■ Provided text
Culture
La Maison des Voisins : un musée…pas comme les autres !
Paris a son musée Grévin, tandis que Londres a son musée Tussauds. La Drôme a quant à elle la Maison des Voisins, un musée insolite et totalement déjanté, implanté en pleine campagne.

À une quinzaine de kilomètres de Montélimar, dans la Drôme, la Maison des Voisins n’a pas encore la notoriété du célèbre musée Grévin à Paris, où figurent de nombreuses reproductions en cire de personnalités de la chanson, du cinéma, du théâtre, de la politique (entres autres), et des sportifs connus. Mais depuis deux ans d’existence, le musée de Saint-Gervais-sur-Roubion gagne à se faire connaître. A l’intérieur d’une ancienne étable, d’une superficie de 200 m², des mannequins en résine polyester de taille humaine prennent possession des lieux, de part et d’autre. Les « Voisins », comme aime les appeler le sculpteur plasticien Claude Merle qui les a créés, ont déjà du vécu. « Les premiers Voisins de ma collection sont nés en 1983 et se sont multipliés au fil des années. Ils sont aujourd’hui près de quatre-vingt », annonce Claude Merle. Ces personnages particuliers, qui dévoilent tous une personnalité différente, ont posé leurs valises en Drôme provençale, après 35 ans passés à voyager, à travers plus de trois cents expositions lors de festivals et d’événements organisés en France et dans le monde entier (Belgique, Suisse, Allemagne, Espagne, Autriche, Etats-Unis, Canada, Australie, Nouvelle-Zélande, Grande-Bretagne, Lituanie, etc.).

■ Aim
Extend the provided text, starting right after its last sentence.

■ Dataset extract
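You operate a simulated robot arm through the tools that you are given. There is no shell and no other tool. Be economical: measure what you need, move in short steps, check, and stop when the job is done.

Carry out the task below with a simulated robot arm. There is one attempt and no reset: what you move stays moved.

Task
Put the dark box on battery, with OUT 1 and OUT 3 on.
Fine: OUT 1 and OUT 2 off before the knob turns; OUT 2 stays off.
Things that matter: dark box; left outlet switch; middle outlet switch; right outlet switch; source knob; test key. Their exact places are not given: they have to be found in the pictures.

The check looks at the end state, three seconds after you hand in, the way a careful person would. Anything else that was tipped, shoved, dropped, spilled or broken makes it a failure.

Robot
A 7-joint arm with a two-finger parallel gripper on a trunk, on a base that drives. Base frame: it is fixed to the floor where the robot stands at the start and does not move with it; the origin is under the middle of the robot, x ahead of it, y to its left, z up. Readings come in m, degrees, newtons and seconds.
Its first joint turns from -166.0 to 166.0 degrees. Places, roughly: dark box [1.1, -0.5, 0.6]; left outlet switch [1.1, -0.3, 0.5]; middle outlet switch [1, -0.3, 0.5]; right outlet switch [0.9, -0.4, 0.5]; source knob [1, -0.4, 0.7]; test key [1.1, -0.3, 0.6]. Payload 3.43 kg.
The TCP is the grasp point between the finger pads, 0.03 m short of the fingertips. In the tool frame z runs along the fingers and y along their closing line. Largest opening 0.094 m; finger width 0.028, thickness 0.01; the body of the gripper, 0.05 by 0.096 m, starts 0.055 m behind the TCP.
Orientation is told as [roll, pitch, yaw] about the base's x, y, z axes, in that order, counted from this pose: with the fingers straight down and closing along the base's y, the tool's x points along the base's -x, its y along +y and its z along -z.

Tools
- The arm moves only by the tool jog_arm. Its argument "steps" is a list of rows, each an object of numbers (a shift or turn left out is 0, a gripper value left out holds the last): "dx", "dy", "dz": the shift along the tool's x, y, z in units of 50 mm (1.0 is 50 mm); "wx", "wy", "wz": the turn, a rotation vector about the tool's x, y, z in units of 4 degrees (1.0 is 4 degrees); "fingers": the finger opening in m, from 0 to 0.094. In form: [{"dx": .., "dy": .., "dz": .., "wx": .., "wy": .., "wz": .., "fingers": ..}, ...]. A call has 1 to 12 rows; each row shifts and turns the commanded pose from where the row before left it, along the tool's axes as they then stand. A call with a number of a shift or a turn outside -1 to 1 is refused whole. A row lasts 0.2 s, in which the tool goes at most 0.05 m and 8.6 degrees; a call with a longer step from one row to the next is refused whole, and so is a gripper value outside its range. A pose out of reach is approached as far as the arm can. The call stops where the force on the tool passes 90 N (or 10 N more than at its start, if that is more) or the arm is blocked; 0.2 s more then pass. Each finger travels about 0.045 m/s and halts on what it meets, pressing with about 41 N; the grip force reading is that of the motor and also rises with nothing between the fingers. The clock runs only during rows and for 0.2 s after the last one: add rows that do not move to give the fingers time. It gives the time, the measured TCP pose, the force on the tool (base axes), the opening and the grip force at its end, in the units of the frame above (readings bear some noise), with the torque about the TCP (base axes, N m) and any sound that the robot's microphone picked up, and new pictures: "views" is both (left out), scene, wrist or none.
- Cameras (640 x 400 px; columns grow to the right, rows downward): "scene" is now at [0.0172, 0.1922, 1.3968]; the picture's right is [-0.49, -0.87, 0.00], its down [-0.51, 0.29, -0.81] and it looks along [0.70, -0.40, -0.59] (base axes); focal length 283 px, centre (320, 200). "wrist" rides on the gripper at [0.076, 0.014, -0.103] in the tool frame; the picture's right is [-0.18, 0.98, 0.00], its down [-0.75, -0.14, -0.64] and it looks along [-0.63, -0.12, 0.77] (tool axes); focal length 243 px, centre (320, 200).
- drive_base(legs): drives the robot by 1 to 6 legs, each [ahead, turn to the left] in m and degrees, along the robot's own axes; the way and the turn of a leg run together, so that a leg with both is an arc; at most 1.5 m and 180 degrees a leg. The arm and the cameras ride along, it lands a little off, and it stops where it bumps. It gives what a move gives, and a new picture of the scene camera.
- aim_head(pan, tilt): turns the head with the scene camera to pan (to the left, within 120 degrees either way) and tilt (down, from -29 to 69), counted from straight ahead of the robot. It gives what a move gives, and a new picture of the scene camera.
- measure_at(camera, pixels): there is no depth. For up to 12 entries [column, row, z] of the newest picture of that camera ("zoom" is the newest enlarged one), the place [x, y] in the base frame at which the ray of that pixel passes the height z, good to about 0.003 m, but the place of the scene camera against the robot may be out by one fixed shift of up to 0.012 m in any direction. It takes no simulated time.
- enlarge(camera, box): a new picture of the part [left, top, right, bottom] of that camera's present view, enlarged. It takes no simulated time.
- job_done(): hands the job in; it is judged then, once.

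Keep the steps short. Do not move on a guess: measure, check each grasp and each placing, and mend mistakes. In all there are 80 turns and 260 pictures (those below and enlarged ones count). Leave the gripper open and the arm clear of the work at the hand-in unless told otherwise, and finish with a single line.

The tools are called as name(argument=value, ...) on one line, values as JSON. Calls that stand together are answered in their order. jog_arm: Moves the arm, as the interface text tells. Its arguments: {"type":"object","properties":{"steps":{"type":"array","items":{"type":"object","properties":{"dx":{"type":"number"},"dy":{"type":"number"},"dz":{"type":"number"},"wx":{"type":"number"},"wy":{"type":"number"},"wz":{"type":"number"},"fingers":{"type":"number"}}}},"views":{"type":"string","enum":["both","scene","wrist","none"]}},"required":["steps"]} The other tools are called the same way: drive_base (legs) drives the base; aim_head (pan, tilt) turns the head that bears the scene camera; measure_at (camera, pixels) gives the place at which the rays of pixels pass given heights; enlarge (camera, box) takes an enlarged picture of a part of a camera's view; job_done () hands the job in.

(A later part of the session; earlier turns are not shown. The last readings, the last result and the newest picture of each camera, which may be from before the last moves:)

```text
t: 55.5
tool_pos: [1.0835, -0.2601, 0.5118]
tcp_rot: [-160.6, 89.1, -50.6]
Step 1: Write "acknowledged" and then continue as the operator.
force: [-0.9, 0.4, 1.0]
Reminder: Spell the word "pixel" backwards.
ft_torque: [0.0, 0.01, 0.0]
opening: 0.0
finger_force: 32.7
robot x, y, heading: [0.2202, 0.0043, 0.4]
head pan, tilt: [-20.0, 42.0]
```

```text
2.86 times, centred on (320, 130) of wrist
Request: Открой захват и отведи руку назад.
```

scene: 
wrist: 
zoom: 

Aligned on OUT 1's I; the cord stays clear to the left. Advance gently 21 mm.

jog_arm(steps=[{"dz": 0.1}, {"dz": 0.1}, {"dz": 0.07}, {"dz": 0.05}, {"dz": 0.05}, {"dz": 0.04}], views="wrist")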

■ Written answer
Ironie et humour noir
Originaire de Chambéry (73), c’est en 1977 que l’artiste autodidacte s’installe dans la Drôme. Depuis quelques années, il créé et anime des ateliers de masques et grosses têtes. Dès 1980, il travaille pour le théâtre (Comédie de Saint-Etienne, Théâtre des Ateliers à Lyon, Compagnie Serge Papagalli, Théâtre Action à Grenoble) et réalise ses premiers mannequins. En parallèle de la création de ses « Voisins », Claude Merle fabrique sur commande des mannequins pour d’autres lieux, comme la tour de Crest ou le palais des Bonbons du nougat et des souvenirs (26), le musée Joan Bodon (12), le musée des Curiosités (06), etc.
Ainsi, depuis le printemps 2020, la Maison des Voisins ouvre ses portes, d’avril à novembre, au grand public avare de curiosité. Car tout visiteur qui pénètre à l’intérieur de cette ancienne étable entre dans un monde aussi surprenant que déjanté, mêlant ironie et humour noir.
Un musée loufoque par excellence
« Je ne fais que des choses farfelues », plaisante Claude Merle. « Contrairement au musée Grévin, mes mannequins ne sont pas les plus beaux ou les plus célèbres. Il ne faut pas que le public s’attende à voir des vedettes ici (rires) ni à voir un musée historique, ni un musée des métiers, ni un musée folklorique, ni un musée d’art contemporain ! C’est avant tout un musée insolite et décalé. Ce sont des personnages que j’ai souhaité mettre en scène en les intégrant dans des décors qui racontent des histoires et des moments de vie ». Ainsi, le plasticien a mis en scène un bureau des réclamations ou une salle d’attente dans le hall d’accueil, une brocante, une boucherie, un bar, un atelier de mécanique, une cour de ferme, une cuisine, ou encore un bar, une fanfare municipale, un banquet de mariage, etc. Ici, les personnages se fondent dans le décor.
Des scènes « rétro »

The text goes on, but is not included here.